STATED PROBLEM
Pull every line containing "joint" out of the material below.

MATERIAL PROVIDED
--- Start ---

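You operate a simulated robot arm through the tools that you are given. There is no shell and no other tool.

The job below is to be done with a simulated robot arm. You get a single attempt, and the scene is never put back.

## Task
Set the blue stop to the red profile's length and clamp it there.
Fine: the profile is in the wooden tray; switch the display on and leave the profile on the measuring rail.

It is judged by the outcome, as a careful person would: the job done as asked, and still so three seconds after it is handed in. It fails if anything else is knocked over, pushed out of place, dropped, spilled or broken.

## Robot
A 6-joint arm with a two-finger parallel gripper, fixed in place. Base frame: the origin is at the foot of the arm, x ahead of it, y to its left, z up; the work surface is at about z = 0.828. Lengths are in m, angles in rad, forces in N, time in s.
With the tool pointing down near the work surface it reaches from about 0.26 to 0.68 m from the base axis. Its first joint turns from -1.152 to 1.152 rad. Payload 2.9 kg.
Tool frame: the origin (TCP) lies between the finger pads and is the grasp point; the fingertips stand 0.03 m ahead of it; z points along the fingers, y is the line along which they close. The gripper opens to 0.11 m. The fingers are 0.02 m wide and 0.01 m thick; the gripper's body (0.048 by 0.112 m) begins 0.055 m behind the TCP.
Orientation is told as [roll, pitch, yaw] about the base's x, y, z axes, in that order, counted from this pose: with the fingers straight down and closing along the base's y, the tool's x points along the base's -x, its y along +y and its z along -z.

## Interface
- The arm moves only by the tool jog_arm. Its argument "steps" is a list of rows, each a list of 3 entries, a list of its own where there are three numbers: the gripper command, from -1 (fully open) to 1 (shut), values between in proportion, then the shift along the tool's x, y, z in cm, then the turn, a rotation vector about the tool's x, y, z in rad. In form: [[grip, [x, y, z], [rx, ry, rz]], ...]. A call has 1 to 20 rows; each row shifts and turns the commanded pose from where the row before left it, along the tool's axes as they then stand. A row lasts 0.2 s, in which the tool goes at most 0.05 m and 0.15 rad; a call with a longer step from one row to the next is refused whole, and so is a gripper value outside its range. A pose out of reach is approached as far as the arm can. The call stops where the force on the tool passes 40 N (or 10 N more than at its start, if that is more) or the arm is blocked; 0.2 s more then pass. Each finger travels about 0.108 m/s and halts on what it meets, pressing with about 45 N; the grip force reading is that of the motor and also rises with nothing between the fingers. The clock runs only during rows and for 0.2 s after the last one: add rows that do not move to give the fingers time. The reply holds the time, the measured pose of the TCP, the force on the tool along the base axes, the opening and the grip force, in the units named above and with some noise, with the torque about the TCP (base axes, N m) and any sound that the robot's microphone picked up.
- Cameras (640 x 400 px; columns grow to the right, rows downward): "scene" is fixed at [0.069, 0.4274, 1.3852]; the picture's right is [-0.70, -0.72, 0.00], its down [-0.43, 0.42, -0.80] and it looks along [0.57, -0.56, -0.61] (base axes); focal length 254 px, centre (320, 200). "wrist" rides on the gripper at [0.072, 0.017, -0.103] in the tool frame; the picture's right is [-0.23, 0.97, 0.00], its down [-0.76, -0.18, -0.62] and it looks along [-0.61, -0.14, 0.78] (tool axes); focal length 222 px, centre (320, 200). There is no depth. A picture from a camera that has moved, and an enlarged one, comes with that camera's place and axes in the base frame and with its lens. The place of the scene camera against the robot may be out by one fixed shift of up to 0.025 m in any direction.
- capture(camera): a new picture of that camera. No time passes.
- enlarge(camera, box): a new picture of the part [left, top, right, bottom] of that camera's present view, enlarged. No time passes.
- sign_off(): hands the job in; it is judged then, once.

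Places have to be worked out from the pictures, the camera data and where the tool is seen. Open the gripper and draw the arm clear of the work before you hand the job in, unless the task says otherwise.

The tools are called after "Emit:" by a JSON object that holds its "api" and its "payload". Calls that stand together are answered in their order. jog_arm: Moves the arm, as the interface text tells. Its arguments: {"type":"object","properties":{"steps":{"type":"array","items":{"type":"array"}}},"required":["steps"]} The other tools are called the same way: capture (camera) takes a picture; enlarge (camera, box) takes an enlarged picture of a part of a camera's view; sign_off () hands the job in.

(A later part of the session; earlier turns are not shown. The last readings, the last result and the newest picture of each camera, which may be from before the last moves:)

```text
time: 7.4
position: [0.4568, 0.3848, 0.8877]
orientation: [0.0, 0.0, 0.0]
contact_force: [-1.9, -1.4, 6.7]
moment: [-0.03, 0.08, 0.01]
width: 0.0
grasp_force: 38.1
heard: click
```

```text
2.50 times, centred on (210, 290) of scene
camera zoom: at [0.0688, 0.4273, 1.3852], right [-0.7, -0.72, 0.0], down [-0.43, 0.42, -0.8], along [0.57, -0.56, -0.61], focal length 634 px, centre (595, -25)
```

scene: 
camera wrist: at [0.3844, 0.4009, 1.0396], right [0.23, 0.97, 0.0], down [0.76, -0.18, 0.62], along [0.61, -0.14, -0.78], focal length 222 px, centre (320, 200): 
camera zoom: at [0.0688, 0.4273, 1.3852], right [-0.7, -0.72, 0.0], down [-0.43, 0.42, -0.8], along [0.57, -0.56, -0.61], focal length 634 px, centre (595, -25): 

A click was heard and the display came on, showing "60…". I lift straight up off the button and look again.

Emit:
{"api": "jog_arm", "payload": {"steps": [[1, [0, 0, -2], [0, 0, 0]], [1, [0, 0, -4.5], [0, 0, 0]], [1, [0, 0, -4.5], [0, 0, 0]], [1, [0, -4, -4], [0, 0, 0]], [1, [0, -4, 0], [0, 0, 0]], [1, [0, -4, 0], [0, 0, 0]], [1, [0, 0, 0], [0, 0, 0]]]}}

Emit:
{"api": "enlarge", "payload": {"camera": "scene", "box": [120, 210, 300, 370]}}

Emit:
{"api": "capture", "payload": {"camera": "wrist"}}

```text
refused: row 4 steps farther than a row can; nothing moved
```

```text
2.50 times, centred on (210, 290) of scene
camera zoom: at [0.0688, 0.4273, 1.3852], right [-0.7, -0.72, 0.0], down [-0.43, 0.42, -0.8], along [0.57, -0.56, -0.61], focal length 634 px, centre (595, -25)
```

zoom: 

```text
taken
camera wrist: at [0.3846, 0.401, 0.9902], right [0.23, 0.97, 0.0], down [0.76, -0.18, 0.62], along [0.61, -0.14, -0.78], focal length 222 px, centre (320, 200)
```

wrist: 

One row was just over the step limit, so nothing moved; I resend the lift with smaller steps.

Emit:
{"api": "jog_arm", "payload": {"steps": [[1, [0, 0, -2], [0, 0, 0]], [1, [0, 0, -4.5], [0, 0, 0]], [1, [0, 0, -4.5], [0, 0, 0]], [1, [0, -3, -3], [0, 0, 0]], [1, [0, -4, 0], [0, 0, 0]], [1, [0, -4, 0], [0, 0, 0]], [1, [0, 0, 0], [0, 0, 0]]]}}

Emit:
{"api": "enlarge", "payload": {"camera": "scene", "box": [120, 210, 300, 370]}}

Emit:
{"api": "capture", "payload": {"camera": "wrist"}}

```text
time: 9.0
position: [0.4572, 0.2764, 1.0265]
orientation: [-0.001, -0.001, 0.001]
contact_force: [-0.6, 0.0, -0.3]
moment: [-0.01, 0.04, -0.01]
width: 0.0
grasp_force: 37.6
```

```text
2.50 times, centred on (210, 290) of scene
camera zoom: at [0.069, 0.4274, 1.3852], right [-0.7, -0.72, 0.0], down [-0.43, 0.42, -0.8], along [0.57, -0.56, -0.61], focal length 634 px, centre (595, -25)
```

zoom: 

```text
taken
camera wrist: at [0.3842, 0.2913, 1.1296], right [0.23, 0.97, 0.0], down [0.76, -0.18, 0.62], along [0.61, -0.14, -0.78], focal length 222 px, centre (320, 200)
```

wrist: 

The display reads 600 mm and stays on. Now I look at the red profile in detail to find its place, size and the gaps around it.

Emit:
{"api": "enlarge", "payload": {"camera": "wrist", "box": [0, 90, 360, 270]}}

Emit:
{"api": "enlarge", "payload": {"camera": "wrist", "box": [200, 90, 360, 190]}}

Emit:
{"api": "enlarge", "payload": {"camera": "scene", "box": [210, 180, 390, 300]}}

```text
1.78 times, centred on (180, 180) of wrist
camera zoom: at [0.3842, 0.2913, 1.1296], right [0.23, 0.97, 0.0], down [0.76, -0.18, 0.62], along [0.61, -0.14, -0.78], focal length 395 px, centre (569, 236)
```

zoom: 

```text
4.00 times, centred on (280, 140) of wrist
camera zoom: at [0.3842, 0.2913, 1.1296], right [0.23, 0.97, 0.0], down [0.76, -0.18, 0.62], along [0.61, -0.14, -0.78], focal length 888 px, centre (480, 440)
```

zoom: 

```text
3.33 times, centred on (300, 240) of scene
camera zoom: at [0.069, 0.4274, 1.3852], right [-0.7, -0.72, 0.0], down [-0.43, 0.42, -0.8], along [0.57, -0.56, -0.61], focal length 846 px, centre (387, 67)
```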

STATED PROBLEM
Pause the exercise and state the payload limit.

--- End ---

WRITTEN ANSWER
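A 6-joint arm with a two-finger parallel gripper, fixed in place. Base frame: the origin is at the foot of the arm, x ahead of it, y to its left, z up; the work surface is at about z = 0.828. Lengths are in m, angles in rad, forces in N, time in s.
With the tool pointing down near the work surface it reaches from about 0.26 to 0.68 m from the base axis. Its first joint turns from -1.152 to 1.152 rad. Payload 2.9 kg.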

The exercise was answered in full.